Galileu e Darwin tiveram que lutar contra dogmas. Hoje é epistemologicamente correcto dizer que nas ciências não existem verdades absolutas, ou como Kuhn explica, a ciência constrói-se com uma sucessão de paradigmas que explicam a realidade de forma sucessivamente diferente, e como tal, nenhum deles tem carácter definitivo. Daqui se depreende que a luta actual da ciência já não é contra a religião mas sim contra si própria, usando para tal essa coisa do método científico (que não é a sucessão hermética de acontecimentos que se aprendem nas aulas laboratoriais), e principalmente boas bases teóricas, trabalho experimental bem desenhado e resistente a erros e muita estatística que nos permita ter segurança nas associações que estão por detrás das hipóteses. Depois é só informar sobre as descobertas (papers, teses, livros, congressos, workshops...), aplicá-las na prática e seguir sistematicamente a sua aplicabilidade.

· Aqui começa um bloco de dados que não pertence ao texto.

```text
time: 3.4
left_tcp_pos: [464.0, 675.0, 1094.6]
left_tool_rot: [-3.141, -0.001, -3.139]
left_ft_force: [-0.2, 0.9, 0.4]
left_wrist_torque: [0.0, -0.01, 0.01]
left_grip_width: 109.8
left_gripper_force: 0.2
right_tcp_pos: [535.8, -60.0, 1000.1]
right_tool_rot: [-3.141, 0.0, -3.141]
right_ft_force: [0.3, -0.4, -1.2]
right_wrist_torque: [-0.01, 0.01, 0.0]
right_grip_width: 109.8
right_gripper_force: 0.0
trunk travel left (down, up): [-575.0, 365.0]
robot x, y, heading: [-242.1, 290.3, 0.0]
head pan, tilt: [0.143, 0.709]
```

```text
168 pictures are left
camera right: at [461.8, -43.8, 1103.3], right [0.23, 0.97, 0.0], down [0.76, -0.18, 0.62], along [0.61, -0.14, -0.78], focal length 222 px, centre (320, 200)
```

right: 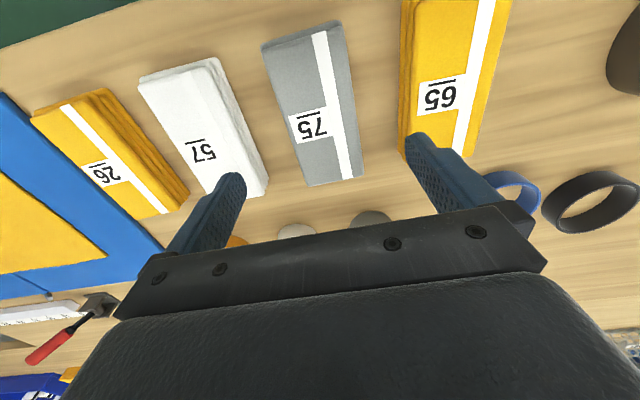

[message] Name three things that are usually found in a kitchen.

Se muitos cientistas claudicaram na apresentação de novos conhecimentos, o que o meu aluno foi defender não era, no entanto, nada de novo, mas sim algo teoricamente e experimentalmente por demais comprovado, e para o explicar, teve que se debater com algo muito mais perigoso, melindroso e arrogante que os dogmas: a ignorância. E perdeu...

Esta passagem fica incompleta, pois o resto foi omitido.